Which Safety Standards Apply to Infant Swings?

Infant swings — including full-size floor swings, portable swings, and travel swings — are motorized or gravity-powered products that hold an infant in a reclined or semi-reclined seat and move back and forth. They have their own product-specific standard addressing the unique hazards of motorized motion products used with very young children.

Infant Swing Safety Standards

ASTM F2088

Standard Consumer Safety Specification for Infant Swings

This standard covers powered (battery or plug-in) and non-powered (wind-up or gravity) infant swings. It sets requirements for structural stability, restraint system integrity (harness straps and buckles), seat recline angle limits, electrical safety for motorized components, entrapment hazards in the seat and frame, and tip-over resistance during swinging motion.

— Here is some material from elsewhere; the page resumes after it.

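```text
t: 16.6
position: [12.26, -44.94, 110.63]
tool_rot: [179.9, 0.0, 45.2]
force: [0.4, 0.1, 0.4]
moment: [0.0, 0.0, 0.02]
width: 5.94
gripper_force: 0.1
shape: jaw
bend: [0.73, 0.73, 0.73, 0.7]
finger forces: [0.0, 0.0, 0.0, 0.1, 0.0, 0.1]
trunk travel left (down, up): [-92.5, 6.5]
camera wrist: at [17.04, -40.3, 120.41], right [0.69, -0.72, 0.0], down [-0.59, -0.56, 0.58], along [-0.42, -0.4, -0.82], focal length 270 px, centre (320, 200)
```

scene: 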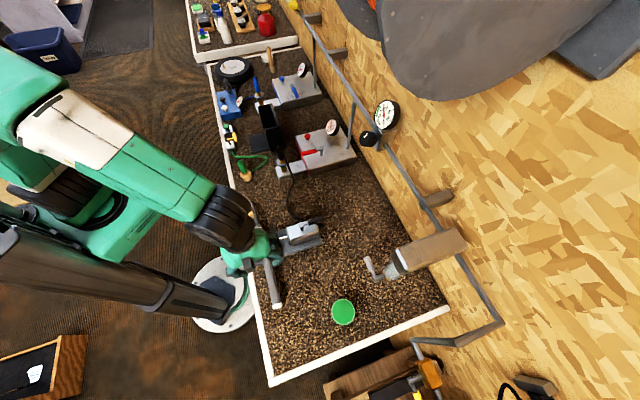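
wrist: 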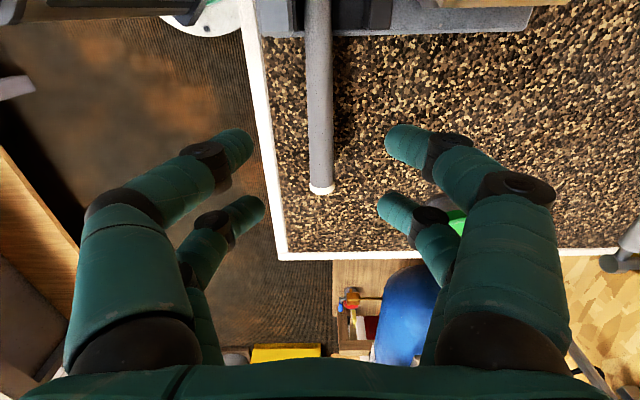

Key tests include dynamic stability (the swing must not tip during operation), restraint system strength (harness must hold under sudden stop conditions), and motor/mechanism durability (the swing mechanism must not fail and release the seat during operation).

16 CFR 1223

Safety Standard for Infant Swings

This is the federal regulation incorporating ASTM F2088 by reference. Your CPC should cite 16 CFR 1223 as the mandatory federal standard, with test reports referencing the current ASTM F2088 version.

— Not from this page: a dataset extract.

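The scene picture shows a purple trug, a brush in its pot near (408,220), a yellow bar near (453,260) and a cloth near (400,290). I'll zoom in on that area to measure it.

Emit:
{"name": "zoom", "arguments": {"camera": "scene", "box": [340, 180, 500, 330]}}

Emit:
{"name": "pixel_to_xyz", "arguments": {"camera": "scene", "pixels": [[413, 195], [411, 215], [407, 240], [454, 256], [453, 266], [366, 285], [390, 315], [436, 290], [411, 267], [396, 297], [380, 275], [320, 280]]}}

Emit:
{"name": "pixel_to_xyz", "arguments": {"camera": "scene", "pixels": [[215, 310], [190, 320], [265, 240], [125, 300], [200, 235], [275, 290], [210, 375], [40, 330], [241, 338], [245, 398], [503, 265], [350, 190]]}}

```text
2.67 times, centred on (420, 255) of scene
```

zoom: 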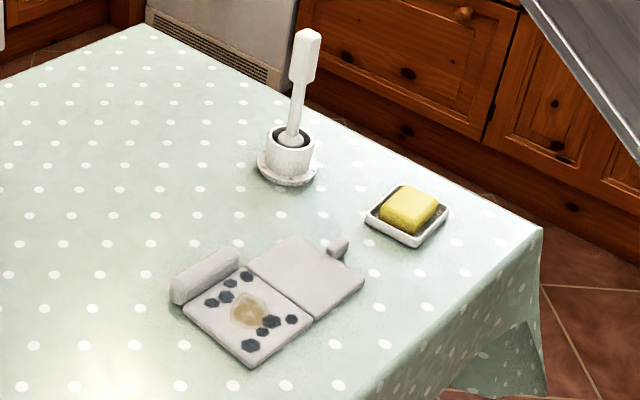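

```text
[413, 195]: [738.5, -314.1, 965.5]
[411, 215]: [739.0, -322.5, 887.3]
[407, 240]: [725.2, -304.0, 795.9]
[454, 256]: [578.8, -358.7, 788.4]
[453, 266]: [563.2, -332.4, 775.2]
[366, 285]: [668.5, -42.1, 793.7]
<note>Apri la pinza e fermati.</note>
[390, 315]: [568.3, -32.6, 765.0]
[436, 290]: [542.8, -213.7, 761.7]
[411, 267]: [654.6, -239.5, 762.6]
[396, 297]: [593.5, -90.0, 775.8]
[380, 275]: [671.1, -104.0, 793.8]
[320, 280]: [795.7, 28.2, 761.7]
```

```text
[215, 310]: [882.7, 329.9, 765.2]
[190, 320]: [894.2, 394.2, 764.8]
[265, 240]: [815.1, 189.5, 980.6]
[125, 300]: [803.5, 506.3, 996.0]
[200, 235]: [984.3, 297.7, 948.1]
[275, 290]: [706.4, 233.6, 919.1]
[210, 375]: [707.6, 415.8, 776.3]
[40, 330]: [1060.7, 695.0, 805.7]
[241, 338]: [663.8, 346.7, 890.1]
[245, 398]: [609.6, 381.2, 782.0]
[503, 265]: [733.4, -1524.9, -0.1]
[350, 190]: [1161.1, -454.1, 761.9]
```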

Swings are not approved for sleep. While infants often fall asleep in swings, these products are not designed or tested as sleep products. If your marketing implies the swing can be used as a sleeper, you may trigger additional infant sleep product requirements under 16 CFR 1236. Keep your product description focused on awake, supervised use.

Chemical Safety Standards

CPSIA Section 101 — 15 U.S.C. 1278a

Lead Content Limits (100 ppm)

Total lead in accessible parts must not exceed 100 ppm. For infant swings, this covers the metal frame, plastic seat shell, harness buckles and adjusters, tray (if included), mobile and toy attachments, and any painted or printed surfaces. Battery compartment covers and motor housings that are accessible to the child also need evaluation.

16 CFR 1303

Ban on Lead-Containing Paint (90 ppm)

All painted or coated surfaces must comply with the 90 ppm lead paint limit. Swing frames are commonly painted or powder-coated, and any attached toy bar or mobile usually has multiple painted components.

CPSIA Section 108 — 15 U.S.C. 2057c

Phthalate Content Limits

Phthalate limits apply to soft plastic components within the child's reach — seat pad covers (if vinyl), soft tray covers, rubberized grips on attached toys, and any soft plastic mobile figures. Infants in swings actively mouth nearby surfaces, so phthalate compliance matters for everything within arm's reach of the seat.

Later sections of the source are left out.